Deuxièmement, l’indépendance monétaire et financière. Le souverainisme économique va souvent de pair avec une remise en cause du franc CFA qui reste l’un des derniers vestiges coloniaux et perçu comme un outil de dépendance vis-à-vis de la France. Des idées avancées incluent la création d’une monnaie nationale ou régionale, la maîtrise de la politique monétaire pour soutenir l’investissement productif local, et la réduction de la dépendance vis-à-vis des institutions financières occidentales.
Troisièmement, le développement d’une économie endogène. Il s’agit de miser sur les ressources et les capacités locales pour construire un modèle de développement moins dépendant des importations. Cela inclut le soutien aux PME et aux entrepreneurs locaux, la promotion de l’agriculture et de l’industrie locales, et la mise en place de politiques de substitution aux importations.
Quatrièmement, la réorientation des partenariats économiques. Le Niger avec le Burkina Faso ainsi que le Mali cherchent à diversifier leurs partenaires internationaux, notamment vers la Russie, la Chine, la Turquie ou d’autres pays africains, pour sortir du cercle d’influence occidental et défendre leurs intérêts économiques.
Enfin, la réforme des institutions économiques. Le souverainisme tant prôné s’accompagne souvent d’une volonté de repenser les institutions économiques nationales, en les rendant plus souveraines, moins corrompues, et plus tournées vers les besoins des populations.
En résumé, le souverainisme économique de l’AES vise à libérer les économies sahéliennes de la domination étrangère, à renforcer leur autonomie de décision, et à recentrer les politiques économiques sur le développement national et régional, dans une logique de rupture et de refondation.
Accueillir l’investisseur avec intelligence : un impératif pour renforcer l’attractivité du Niger
Si la quête de souveraineté évoquée précédemment semble légitime, elle doit, néanmoins, intervenir dans un cadre approprié, responsable. De surcroit dans un monde globalisé, où les flux d’investissement suivent les opportunités, la concurrence entre les pays pour attirer les capitaux étrangers et nationaux est de plus en plus vive. Pour les pays en développement comme le Niger, cette compétition est à la fois une chance et un défi. Elle exige une stratégie cohérente, une volonté politique affirmée et une culture économique tournée vers l’efficacité, la transparence et la collaboration. Au cœur de cette stratégie, un principe fondamental doit guider toutes les actions : bien traiter l’investisseur, c’est investir dans l’avenir du pays.

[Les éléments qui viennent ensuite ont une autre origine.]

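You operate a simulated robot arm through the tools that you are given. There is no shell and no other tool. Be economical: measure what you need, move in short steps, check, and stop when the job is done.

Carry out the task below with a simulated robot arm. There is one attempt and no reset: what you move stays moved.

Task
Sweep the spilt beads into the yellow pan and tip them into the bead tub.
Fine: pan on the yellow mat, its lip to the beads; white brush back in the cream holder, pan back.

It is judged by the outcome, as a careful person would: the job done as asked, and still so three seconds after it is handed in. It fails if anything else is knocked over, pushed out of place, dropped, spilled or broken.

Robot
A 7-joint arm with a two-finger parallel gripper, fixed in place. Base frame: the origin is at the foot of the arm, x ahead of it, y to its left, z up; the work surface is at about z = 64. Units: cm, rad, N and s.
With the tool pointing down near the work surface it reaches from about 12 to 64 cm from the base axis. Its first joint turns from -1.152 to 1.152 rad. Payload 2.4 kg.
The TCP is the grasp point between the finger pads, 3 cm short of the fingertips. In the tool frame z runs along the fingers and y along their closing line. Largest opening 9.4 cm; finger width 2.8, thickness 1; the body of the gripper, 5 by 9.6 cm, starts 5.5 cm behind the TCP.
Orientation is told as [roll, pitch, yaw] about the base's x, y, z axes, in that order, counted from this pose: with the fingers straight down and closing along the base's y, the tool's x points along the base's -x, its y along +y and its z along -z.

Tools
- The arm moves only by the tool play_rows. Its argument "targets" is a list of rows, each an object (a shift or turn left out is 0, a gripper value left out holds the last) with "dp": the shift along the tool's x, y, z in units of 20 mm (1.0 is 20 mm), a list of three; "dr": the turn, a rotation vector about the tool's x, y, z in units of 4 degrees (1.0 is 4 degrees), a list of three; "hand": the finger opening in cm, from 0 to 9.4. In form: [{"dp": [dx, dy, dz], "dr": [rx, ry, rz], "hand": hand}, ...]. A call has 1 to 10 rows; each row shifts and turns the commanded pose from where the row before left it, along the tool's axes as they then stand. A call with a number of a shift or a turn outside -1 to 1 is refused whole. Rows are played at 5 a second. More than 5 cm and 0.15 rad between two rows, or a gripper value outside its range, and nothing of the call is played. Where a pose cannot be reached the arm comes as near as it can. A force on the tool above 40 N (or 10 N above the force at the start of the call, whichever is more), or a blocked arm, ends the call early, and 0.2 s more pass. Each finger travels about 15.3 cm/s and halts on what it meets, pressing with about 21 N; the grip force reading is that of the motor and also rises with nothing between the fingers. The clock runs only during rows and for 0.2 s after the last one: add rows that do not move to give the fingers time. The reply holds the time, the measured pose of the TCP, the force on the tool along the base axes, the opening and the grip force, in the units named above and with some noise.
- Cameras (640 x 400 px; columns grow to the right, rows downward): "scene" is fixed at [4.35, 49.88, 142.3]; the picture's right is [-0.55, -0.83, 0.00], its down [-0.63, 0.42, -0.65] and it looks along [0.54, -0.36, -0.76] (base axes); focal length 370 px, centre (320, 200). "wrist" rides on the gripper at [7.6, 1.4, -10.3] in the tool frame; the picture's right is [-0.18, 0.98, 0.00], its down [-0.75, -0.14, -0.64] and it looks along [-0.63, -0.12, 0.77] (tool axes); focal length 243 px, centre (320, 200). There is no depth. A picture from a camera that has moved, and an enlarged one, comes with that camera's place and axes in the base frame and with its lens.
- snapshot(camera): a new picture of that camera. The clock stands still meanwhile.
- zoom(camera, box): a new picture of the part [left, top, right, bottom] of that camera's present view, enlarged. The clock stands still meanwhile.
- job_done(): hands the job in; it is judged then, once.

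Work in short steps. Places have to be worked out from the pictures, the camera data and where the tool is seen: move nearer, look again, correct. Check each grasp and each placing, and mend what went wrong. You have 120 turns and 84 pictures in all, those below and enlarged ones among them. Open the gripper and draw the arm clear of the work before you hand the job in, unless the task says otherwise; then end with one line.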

Le rôle clé de l’investisseur dans l’économie nigérienne
Un investisseur ne vient jamais les mains vides. Il apporte des ressources financières, mais aussi des compétences, des innovations, des réseaux et souvent une ouverture vers de nouveaux marchés. Dans un pays comme le Niger, où les besoins en infrastructures, en services de base et en transformation économique sont considérables, chaque investissement est une opportunité précieuse pour accélérer le développement.
Les investisseurs participent à la création d’emplois, à la modernisation des outils de production, à la montée en compétences de la main-d’œuvre locale et au renforcement de la compétitivité nationale. Ils jouent également un rôle dans la structuration des chaînes de valeur locales, dans la promotion des exportations et dans l’amélioration de la balance commerciale.
Mais pour que ces impacts soient durables, encore faut-il que le climat des affaires soit favorable et que les investisseurs soient considérés comme de véritables partenaires de développement.
Un climat de confiance, pilier de l’attractivité
L’un des premiers critères que les investisseurs évaluent avant de s’engager dans un pays, c’est la qualité de l’environnement économique et institutionnel. Ont-ils des garanties juridiques solides ? Les procédures sont-elles simples et rapides ? Le cadre fiscal est-il stable ? Existe-t-il des mécanismes pour résoudre les litiges de manière équitable ? Peuvent-ils compter sur des interlocuteurs compétents et disponibles ? Ces questions sont essentielles. Car la confiance est un capital aussi important que l’argent. Un investisseur mal reçu, mal informé ou mal protégé n’aura qu’un seul réflexe : se retirer et conseiller à d’autres d’éviter le pays. Inversement, un investisseur bien accueilli deviendra souvent un ambassadeur économique, capable d’en attirer d’autres.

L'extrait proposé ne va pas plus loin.